On Nov 2, 2006, at 2:40 PM, Grant Shipley wrote:

On 11/2/06, Jonathan Duncan <[EMAIL PROTECTED]> wrote:
iPhoto is amazing. You can tag each picture and make albums on the fly and instant slideshows. I love it. I think you can even post to a photo blog with it, but I have not tried it yet. I am still using Gallery2 for
online photo sharing.

<sarcasm>
Is iPhoto open source now?  Can it run on linux?
</sarcasm>

Settle down, pal. The original poster never specified that it had to be open-source, nor that it had to run on Linux. One might assume that, based on the list being posted to, but it was never made clear. Ask a general question, get a general response. :)


Sorry for the flame bait but we have to stop thinking of Apple and
their closed source applications as a suitable alternative.

You must not be that sorry or you wouldn't have posted sent the email. Some people do not believe it, but I believe that there is definitely a place in this world for well-written, user-friendly closed source software. Would I like a free and/or open-source alternative to iPhoto? Sure, especially if it was cross-platform. But right now, iPhoto for me is definitely the best of the bunch.

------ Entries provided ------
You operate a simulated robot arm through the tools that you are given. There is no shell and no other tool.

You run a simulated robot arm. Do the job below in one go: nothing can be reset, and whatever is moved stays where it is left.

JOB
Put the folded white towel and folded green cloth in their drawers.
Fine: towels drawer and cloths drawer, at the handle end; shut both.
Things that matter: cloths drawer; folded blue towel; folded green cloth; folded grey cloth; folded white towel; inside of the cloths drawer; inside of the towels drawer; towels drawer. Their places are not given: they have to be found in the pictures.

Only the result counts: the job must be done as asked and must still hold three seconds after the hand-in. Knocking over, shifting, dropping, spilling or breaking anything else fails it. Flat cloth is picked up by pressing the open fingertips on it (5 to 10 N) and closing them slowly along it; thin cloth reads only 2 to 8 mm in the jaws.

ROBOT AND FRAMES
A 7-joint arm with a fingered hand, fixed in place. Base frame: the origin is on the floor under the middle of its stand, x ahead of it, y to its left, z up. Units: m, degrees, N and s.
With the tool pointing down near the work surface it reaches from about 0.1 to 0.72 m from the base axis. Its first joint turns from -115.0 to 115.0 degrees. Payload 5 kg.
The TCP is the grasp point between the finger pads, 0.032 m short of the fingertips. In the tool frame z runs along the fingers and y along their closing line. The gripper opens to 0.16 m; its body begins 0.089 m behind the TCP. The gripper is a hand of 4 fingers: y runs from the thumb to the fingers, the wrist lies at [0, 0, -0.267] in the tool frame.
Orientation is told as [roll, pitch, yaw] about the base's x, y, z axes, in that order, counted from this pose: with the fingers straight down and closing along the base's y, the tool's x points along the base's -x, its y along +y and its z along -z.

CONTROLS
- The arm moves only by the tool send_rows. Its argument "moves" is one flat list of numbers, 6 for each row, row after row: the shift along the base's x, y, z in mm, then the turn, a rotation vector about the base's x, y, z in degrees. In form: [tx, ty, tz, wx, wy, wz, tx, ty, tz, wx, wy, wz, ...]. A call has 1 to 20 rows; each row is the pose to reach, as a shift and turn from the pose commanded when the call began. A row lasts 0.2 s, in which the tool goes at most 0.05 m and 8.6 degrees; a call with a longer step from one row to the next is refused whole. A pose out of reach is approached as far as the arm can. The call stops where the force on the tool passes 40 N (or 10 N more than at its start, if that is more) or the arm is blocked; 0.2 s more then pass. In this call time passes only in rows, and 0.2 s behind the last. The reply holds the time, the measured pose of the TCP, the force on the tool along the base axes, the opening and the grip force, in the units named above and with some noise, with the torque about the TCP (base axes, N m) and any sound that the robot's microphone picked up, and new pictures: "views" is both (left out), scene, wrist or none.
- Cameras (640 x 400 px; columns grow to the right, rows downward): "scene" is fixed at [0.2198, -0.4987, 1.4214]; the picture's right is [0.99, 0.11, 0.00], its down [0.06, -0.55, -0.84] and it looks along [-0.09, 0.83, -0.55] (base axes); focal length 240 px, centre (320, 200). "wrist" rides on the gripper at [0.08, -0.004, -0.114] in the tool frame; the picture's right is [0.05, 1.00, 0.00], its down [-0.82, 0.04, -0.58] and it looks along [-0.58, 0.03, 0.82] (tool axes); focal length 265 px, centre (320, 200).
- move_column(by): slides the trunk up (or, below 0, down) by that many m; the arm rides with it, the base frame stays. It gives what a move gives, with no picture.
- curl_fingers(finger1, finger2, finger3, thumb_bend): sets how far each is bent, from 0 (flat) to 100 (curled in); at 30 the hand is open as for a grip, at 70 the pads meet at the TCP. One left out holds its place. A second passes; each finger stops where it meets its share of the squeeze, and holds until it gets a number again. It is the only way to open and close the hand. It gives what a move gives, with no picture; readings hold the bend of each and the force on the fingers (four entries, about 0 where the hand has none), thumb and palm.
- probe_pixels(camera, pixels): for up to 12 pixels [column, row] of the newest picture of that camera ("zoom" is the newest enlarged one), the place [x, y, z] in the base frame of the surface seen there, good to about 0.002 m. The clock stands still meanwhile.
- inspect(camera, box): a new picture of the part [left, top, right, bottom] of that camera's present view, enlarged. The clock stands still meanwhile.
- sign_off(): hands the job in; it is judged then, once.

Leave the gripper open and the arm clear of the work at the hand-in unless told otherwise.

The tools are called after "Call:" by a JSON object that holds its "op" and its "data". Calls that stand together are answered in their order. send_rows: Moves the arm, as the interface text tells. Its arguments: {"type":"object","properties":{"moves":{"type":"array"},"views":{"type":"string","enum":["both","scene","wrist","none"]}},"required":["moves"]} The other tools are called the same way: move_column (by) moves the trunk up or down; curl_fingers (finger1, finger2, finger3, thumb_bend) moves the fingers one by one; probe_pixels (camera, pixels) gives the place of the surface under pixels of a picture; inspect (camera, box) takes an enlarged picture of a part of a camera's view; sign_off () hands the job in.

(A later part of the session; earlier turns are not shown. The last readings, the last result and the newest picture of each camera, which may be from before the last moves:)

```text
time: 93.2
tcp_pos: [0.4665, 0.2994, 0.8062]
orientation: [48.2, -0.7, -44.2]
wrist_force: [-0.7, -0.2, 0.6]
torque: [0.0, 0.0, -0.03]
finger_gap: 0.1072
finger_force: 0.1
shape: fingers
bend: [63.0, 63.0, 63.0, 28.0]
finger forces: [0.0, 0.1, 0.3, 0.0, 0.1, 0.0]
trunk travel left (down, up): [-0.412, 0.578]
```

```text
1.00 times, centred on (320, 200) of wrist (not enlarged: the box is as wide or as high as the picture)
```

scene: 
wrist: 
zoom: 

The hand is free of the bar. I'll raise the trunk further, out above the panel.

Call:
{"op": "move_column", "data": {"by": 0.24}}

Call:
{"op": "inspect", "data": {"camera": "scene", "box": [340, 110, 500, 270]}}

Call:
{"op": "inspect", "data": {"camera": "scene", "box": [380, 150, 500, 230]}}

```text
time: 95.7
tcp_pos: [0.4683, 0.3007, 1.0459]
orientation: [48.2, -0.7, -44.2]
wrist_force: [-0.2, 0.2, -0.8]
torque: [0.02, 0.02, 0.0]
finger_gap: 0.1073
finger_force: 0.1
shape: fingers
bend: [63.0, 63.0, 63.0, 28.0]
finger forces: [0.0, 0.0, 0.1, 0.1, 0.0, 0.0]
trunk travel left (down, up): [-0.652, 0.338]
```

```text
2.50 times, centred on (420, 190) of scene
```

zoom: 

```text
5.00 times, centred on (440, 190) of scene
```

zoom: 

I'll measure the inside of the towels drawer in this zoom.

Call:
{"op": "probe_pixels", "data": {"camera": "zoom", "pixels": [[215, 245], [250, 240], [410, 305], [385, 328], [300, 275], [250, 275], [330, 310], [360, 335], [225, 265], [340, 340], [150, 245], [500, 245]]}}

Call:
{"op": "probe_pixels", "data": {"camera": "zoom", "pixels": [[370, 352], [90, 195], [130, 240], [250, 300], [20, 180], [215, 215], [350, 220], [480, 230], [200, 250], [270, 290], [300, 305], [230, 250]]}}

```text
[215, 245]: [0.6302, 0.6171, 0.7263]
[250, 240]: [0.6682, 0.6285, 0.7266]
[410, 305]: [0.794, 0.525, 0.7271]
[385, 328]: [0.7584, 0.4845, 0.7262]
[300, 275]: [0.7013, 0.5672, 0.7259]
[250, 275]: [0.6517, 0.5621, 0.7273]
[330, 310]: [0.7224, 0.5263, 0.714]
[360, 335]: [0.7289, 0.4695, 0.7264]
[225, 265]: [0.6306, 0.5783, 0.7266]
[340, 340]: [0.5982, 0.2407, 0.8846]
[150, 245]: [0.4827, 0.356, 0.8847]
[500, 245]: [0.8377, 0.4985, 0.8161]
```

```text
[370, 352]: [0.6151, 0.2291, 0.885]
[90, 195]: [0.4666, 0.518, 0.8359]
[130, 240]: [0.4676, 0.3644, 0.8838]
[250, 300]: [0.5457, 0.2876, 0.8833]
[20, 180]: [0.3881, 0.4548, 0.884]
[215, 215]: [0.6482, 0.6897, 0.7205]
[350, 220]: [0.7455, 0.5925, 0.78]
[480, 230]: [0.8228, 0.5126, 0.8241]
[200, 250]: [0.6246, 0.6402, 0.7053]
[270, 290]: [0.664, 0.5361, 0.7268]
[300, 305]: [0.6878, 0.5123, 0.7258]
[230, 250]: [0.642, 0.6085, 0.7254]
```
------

Apple took open source software and made it great in a couple of
years.  Have they given it back?  Nope.  In my opinion, they are more
harmful to open source than microsoft.

Perhaps you have some concrete examples of what they have "taken" and not given back? Safari is based on WebKit (which is based on KHTML), and Apple has made their changes freely available. Perhaps you refer to the fact that a lot of Apple's utilities are from the *BSD's. The BSD license doesn't require anyone to give anything back, but Apple does anyway. Including writing a new "unified launch" program (launchd) that they have made available. Perhaps you should cut back on your daily intake of un-informed rhetoric. :)

That being said, Apple, Google, and Microsoft are all public companies and don't just answer to the ideals of open-source software, but they also answer to their shareholders. Where will any of those companies be if they start losing lots of money? Just ask Sun how long it takes to go from king of the hill to being an also- ran. In Silicon Valley, it can be clocked with an egg timer.


How about google?  Their business is built and runs on open source
software --- and yet they fail to see the need to open source their
GWT compiler(*1).  How about picassa(*2), is it open source? No of
course not.

Google is a company, and they have every right to not open-source pieces of software if that is their choice. Just like I have every right to open-source the software I write.

I have also heard a bunch of speculation that Google can't open- source the GWT compiler due to intellectual property issues. Nothing official, that is just what I have read/heard. So, that could be un- informed rhetoric. Maybe I should cut back as well.